I dreaded coming back to the airport, but I keep reminding myself, This time, you’re going toward something, not running away. I hear the call for my flight to Paris and throw up in the bathroom. With shaking hands I turn on the cold water to splash my face, hoping that the hard airport water will magically fix my nerves. No one thing.
This trip to Paris was a lifelong dream, an indulgence I arranged for myself when I finally got a full-time job as a recovery coach for people like me. I want to experience something beyond life and death. I want the luxury of being bored, of being a useless lump on the white goose down comforter listening to Paris traffic, eating soft cheese and fruit with flavor.

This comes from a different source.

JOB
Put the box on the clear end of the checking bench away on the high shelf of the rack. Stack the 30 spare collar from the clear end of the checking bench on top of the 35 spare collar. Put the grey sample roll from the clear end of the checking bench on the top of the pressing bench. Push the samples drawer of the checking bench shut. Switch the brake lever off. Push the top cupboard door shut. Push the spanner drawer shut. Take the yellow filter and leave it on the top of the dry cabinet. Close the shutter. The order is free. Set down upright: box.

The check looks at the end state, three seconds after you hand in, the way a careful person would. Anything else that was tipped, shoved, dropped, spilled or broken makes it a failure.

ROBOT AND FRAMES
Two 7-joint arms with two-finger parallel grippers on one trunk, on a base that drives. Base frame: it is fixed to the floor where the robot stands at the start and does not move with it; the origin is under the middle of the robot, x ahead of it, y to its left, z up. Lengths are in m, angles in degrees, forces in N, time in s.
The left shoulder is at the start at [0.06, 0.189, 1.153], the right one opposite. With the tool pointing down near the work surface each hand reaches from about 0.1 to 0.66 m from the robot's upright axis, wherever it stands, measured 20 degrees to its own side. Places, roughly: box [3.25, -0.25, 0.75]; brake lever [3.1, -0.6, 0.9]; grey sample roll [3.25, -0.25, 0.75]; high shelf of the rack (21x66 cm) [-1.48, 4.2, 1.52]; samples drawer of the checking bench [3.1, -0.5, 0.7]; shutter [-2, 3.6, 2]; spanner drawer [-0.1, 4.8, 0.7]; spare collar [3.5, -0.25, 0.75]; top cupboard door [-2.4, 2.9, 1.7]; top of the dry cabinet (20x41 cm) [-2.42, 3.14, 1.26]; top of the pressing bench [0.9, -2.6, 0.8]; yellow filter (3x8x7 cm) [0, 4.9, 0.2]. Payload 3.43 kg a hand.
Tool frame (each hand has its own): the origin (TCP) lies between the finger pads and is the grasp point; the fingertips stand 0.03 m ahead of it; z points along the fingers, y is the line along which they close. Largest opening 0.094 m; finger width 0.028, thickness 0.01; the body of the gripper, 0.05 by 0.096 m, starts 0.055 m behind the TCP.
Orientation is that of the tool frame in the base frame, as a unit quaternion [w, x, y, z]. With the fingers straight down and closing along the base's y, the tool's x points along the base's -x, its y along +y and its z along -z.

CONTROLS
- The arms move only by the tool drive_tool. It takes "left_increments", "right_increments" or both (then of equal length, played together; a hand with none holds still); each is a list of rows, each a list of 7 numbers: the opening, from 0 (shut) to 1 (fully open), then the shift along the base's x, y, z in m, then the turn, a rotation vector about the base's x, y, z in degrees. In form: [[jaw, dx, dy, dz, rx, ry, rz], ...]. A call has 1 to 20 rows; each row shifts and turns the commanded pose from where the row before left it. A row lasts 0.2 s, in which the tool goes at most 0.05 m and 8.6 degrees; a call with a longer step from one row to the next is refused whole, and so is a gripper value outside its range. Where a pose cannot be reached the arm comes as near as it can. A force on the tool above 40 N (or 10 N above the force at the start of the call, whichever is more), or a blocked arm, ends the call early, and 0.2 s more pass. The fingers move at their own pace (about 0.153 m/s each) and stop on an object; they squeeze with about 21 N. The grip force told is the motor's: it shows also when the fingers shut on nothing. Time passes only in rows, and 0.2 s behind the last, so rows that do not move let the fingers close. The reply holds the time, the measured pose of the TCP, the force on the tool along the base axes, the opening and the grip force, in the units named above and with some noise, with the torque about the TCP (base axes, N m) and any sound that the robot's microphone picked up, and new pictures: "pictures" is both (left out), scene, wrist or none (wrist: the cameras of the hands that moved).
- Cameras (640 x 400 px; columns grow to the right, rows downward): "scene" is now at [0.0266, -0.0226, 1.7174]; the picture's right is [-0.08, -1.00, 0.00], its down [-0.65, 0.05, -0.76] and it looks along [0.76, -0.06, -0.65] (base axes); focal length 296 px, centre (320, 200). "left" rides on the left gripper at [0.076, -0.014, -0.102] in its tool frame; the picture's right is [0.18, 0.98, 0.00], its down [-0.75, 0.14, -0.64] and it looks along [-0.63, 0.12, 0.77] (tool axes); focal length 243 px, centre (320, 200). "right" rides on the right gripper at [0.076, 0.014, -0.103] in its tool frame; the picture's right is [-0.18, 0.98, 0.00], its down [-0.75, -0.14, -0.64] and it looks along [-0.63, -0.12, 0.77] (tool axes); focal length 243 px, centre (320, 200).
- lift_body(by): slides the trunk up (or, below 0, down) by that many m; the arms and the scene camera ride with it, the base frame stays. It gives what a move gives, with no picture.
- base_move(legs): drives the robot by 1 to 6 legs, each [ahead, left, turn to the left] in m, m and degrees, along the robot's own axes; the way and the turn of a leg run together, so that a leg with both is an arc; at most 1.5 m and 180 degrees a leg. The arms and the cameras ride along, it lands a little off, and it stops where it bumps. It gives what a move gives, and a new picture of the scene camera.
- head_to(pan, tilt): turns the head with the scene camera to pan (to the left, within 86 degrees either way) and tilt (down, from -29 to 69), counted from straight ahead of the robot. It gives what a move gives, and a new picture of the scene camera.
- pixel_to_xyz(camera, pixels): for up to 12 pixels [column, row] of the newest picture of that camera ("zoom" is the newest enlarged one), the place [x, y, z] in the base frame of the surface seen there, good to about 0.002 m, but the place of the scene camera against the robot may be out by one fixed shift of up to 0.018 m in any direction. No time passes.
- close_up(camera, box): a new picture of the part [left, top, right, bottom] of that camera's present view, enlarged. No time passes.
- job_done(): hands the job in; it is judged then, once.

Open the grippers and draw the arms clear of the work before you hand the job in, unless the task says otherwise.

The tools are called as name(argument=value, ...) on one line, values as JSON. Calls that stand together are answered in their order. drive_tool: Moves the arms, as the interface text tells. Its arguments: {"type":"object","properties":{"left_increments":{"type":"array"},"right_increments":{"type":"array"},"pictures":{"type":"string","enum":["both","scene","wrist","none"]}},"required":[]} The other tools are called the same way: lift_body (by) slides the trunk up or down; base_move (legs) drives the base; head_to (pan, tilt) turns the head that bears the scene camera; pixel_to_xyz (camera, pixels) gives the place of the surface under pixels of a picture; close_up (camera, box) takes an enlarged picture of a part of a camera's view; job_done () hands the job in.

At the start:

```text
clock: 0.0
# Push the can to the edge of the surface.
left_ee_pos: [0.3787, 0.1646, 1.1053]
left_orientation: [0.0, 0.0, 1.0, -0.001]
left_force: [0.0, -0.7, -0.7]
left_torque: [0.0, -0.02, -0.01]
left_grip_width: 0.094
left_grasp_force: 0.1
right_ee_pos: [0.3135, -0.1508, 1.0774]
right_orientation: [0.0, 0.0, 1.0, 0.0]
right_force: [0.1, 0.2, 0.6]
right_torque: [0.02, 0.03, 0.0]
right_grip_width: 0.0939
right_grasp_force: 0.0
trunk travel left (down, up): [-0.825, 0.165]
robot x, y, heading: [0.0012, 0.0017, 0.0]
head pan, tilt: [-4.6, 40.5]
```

On a spring day with no itinerary, I sit in a bistro near Notre Dame that has been used as a restaurant since the 1600s. It has an odd but not unpleasant atmosphere of 1970s American kitsch within a crumbling seventeenth-century cottage. The waiter, who wears a deep purple velour suit, sets down a warm ramekin of coddled eggs with foie gras. The dish is called oeufs cocotte, or something real Frenchy sounding, and since there were no translations on the menu, I just picked it. I jiggle the ramekin and can tell the eggs are still wet from how they happily bounce around. I chalk it up to this is just how French eggs are made. I stroll along the promenade of the Seine and think of An American Werewolf in Paris. I come upon Les Deux Magots, where famous existentialist authors sipped strong coffee in small cups and chain-smoked unfiltered cigarettes. It’s February and sunny, so I take off my jacket and tie it around my waist. I look up at the distant winter sun, then back to the cobblestone path ahead, and then walk on with no destination in mind except my next step.